Hedging Arrangements means (a) any and all rate swap transactions, basis swaps, credit derivative transactions, forward rate transactions, commodity swaps, commodity options, forward commodity contracts, equity or equity index swaps or options, bond or bond price or bond index swaps or options or forward bond or forward bond price or forward bond index transactions, interest rate options, forward foreign exchange transactions, cap transactions, floor transactions, collar transactions, currency swap transactions, cross-currency rate swap transactions, currency options, spot contracts, or any other similar transactions or any combination of any of the foregoing (including any options to enter into any of the foregoing), whether or not any such transaction is governed by or subject to any master agreement, and (b) any and all transactions of any kind, and the related confirmations, which are subject to the terms and conditions of, or governed by, any form of master agreement published by the International Swaps and Derivatives Association, Inc., any International Foreign Exchange Master Agreement, or any other master agreement (any such master agreement, together with any related schedules, a “Master Agreement”), including any such obligations or liabilities under any Master Agreement.

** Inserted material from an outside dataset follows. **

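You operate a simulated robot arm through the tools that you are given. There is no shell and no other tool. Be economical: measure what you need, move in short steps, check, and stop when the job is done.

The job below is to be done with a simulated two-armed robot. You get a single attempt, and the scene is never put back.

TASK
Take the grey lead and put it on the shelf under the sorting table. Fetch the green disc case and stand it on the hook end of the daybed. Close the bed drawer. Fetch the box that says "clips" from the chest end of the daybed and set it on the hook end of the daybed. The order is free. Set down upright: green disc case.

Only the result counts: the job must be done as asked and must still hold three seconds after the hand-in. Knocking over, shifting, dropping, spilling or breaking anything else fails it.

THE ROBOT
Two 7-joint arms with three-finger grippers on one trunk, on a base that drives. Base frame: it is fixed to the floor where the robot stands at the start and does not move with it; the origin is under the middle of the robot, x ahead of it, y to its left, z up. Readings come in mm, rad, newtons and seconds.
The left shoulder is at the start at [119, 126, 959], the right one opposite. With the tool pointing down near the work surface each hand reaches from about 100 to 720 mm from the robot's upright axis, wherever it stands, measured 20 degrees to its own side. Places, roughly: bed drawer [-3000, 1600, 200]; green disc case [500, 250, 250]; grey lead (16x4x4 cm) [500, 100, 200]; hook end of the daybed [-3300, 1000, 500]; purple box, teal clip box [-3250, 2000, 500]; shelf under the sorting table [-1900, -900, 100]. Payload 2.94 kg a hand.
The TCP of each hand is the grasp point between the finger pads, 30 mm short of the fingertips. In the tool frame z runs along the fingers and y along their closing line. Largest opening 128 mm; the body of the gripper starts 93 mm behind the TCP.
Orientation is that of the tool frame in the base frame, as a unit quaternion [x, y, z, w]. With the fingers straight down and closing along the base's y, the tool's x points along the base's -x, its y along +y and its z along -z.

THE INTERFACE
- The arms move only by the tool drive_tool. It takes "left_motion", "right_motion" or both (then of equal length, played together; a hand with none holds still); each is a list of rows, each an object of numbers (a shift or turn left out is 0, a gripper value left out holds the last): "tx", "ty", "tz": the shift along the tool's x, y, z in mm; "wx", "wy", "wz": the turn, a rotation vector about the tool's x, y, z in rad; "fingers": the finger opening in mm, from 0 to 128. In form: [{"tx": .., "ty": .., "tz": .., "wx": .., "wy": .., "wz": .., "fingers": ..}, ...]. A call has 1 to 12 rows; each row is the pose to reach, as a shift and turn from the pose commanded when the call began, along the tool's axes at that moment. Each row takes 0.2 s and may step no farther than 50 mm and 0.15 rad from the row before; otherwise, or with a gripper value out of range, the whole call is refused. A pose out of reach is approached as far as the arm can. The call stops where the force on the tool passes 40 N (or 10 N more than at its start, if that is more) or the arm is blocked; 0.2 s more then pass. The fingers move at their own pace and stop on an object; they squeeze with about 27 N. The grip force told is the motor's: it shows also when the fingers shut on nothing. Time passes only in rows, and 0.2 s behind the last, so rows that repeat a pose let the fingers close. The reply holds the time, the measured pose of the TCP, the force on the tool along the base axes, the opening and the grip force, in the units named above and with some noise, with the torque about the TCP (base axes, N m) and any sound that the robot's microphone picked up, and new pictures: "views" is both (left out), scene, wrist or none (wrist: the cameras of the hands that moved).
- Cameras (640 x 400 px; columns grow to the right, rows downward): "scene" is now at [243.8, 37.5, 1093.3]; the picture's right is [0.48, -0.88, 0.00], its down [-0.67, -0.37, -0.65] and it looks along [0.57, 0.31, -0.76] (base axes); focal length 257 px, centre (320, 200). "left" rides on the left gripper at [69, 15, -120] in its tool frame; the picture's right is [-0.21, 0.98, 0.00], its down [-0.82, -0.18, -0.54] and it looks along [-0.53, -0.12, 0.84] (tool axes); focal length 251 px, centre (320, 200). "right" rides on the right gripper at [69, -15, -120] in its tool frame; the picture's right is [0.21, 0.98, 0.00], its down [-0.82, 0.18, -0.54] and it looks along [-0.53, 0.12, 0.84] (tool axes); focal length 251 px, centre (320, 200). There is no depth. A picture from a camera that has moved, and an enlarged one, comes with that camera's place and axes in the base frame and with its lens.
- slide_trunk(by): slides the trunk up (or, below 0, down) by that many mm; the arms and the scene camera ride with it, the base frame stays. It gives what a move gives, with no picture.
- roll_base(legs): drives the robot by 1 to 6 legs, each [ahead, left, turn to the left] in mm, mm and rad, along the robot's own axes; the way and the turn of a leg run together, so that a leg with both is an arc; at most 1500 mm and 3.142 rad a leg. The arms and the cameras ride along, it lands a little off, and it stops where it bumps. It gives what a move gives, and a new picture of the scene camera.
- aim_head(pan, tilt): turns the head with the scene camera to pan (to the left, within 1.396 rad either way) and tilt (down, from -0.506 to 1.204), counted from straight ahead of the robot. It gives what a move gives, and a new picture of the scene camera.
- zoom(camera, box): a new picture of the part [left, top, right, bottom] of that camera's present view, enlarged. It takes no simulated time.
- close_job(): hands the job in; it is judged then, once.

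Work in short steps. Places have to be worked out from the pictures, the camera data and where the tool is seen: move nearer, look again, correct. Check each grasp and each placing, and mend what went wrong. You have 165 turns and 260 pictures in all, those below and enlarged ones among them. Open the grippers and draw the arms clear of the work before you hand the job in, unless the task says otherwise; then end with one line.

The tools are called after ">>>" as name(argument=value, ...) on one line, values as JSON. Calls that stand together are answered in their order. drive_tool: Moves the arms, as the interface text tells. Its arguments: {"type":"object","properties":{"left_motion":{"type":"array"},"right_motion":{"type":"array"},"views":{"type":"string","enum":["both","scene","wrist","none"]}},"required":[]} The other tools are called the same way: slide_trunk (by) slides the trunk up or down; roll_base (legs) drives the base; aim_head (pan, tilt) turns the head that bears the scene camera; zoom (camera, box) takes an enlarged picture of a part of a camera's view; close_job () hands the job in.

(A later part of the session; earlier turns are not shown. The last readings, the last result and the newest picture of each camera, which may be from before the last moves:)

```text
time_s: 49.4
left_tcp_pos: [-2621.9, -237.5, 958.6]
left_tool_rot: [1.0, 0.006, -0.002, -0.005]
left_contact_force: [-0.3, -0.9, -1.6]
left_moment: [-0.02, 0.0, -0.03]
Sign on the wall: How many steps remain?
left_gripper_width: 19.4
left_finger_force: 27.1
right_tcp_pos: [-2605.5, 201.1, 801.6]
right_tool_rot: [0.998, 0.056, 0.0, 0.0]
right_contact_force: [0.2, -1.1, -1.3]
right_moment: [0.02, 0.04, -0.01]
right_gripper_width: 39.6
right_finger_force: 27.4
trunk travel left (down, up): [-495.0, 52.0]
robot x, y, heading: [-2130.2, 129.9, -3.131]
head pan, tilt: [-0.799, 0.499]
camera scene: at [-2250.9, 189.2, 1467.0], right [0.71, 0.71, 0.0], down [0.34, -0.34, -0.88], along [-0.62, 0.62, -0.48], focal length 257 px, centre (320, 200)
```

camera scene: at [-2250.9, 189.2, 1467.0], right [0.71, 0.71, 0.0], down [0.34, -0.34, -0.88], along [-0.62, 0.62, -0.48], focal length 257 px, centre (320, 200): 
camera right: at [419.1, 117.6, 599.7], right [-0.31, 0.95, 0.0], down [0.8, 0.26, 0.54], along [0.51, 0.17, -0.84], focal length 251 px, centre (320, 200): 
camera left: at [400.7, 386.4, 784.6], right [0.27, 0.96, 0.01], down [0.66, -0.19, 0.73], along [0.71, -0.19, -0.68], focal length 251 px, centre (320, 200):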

Hedging Arrangements means any and all agreements, devices or arrangements designed to protect at least one of the parties thereto from the fluctuations of interest rates, commodity prices, exchange rates or forward rates applicable to such party’s assets, liabilities or exchange transactions, including, but not limited to, dollar-denominated or cross-currency interest rate exchange agreements, forward currency exchange agreements, interest rate cap or collar protection agreements, forward rate currency or interest rate options, puts and warrants or any similar derivative transactions.
Hedging Arrangements means any forward, futures, swap, collar, put, call, floor, cap, option or other Contract that is intended to benefit from, or reduce or eliminate the risk of, fluctuations in the price of commodities, including electric power, natural gas or securities.